So, I’m just back from the so-called Hermit Kingdom, or the People’s Democratic Republic of Korea as it is officially known.
Stepping out of the Air Koryo Tupolev at Pyongyang Airport, I was met by a scene that could have come straight from some film depicting a stereotypical image of a drab dictatorship: grey skies swirled overhead and rain fell relentlessly, as if on cue. The awful Belgian weather I had hoped to leave behind had, it seemed, followed me half way round the planet to Pyongyang. As I reached the bottom of the steps leading down to the tarmac, a smiling woman in a dark blue military uniform greeted me and handed me a large rainbow umbrella, her colleague then collecting it from me when I reached the shelter of the small airport building.
For the first couple of days the weather stayed grey and wet. With its rows of apartment blocks, broad streets and much less traffic than we are used to, in some ways Pyongyang did indeed remind me of the old East Berlin. But it was also much nicer than I had expected.
The broad Taedong River weaves its way through the city, as well as canals and other waterways lined with willows and poplars. The city used to be known as Ryugyong or ‘capital of willows’; I began to understand why. Yes, Pyongyang was surprisingly pleasant. A metropolis full of concrete tower blocks, indeed, but also a city of tree-lined boulevards, parks and formal flower beds.
And the people walking along the streets seemed as cheerful as any one might see anywhere. Children in black and white school uniforms and with red kerchiefs round their necks looked just as jolly as those on the many roadside mosaic murals I saw portraying smiling comrades rejoicing in the country’s achievements.
As one would expect, the city is generously endowed with monumental architecture. A Triumphal Arch, a somewhat squarer version of its Parisian counterpart, and, of course, three metres higher, commemorates Korean resistance to their Japanese occupiers.

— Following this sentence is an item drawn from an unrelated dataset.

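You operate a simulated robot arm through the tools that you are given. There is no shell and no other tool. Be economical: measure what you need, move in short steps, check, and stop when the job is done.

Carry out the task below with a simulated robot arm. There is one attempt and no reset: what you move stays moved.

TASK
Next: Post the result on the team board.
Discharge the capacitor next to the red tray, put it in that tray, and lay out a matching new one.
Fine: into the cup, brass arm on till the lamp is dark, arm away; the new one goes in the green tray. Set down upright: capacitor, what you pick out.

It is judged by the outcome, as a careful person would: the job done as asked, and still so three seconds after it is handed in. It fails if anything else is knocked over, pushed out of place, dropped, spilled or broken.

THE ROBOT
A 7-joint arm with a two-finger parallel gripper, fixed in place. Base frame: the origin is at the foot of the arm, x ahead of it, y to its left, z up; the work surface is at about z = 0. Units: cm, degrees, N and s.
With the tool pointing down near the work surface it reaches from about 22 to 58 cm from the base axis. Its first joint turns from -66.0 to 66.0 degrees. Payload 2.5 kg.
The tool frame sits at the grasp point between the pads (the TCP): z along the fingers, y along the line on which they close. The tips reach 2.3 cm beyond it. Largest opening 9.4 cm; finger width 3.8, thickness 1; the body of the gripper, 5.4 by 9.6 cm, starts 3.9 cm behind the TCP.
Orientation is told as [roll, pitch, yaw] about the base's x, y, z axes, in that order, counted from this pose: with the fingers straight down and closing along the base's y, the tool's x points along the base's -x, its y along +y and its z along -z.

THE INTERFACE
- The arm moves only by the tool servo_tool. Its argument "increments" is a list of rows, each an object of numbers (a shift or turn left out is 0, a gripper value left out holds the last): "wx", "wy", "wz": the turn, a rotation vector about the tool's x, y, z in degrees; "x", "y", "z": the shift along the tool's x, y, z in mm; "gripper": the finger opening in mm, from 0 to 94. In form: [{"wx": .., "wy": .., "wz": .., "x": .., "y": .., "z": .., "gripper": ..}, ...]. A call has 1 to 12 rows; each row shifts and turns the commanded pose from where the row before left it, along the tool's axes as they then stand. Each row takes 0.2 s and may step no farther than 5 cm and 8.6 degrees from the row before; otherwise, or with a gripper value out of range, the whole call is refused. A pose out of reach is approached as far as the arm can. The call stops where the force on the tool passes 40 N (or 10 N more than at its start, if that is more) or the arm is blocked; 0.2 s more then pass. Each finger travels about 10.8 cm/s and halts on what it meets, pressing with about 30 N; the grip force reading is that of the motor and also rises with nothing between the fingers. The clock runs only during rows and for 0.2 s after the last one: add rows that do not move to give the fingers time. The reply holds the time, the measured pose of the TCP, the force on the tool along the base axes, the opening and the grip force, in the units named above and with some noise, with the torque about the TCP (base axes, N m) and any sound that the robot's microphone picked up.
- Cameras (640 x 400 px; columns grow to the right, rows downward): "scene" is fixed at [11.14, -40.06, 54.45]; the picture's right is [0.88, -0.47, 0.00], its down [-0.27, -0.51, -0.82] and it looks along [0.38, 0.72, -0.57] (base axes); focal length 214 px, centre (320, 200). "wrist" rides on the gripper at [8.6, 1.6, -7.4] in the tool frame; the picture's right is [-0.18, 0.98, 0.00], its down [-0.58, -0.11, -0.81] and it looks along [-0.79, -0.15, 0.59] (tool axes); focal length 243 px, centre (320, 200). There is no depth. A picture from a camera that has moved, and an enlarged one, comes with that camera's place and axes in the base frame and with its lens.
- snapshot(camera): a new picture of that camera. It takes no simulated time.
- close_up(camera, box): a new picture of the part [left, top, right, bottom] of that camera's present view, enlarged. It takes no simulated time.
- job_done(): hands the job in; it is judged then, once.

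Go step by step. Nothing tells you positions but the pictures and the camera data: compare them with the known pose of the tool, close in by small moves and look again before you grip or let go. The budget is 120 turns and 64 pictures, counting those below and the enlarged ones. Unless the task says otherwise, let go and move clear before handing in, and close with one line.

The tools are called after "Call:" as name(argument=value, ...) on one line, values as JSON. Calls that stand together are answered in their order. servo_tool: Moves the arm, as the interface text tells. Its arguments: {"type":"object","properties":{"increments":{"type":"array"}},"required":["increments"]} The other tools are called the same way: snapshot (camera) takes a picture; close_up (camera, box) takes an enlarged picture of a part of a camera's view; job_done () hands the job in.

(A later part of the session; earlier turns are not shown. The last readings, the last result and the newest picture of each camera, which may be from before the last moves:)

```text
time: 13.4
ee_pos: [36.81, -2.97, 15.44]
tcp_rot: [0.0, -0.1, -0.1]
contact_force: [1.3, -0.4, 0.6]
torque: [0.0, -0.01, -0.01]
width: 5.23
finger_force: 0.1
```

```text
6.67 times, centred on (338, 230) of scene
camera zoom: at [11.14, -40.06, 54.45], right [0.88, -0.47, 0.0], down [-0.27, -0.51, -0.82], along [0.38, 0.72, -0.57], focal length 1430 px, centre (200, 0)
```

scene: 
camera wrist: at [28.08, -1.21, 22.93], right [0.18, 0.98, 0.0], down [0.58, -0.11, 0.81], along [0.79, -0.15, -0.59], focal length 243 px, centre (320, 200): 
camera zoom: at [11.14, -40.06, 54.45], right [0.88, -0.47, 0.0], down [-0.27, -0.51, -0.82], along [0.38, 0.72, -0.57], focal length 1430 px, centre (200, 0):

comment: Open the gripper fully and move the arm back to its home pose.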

Everywhere, as if frozen in battle, towering statues of heroes of the socialist revolution – factory workers, farmers and cadres – stand atop plinths waving flags and exhorting the people to join them in the struggle against the imperialist aggressors.
On the banks of the Taedong, the 170m Juche Tower stands guard, a giant stone obelisk. Dedicated to the concept of Juche, or self-reliance – a central pillar of North Korean thought – it is topped by an imitation flame which at night glows red in a sky dark enough to see the stars.
Some distance away on the other side of the river, the 105 storey Ryugyong Hotel – 25 years in the making – looms over the city like a giant rocket straight out of Flash Gordon, dwarfing all other buildings and looking as if it is ready to blast into space at any moment.
At night, the latest collection of city centre towers are lit up in lurid bands of red, green and blue. Their glitzy appearance – from a distance at least – has earned them the nickname of ‘Dubai’ among the small expat community of diplomats and UN workers.
With the exception of a billboard extolling the virtues of the Peace Car – the product of a joint North-South venture produced in the border town of Kaesong – there is no advertising in Pyongyang.
Which is not to say there are no splashes of colour: bright posters extolling the virtues of the revolution are everywhere, as are pictures of a smiling Kim Il Sung and his son and successor the late Kim Jong Il. Giant statues of the same Kims – apparently in bronze – stand strategically on hills and in the many parks, pointing, pointing with outstretched arm…
As the rain eased off, I looked to see what they were pointing at and saw in the distance a rainbow shimmering faintly.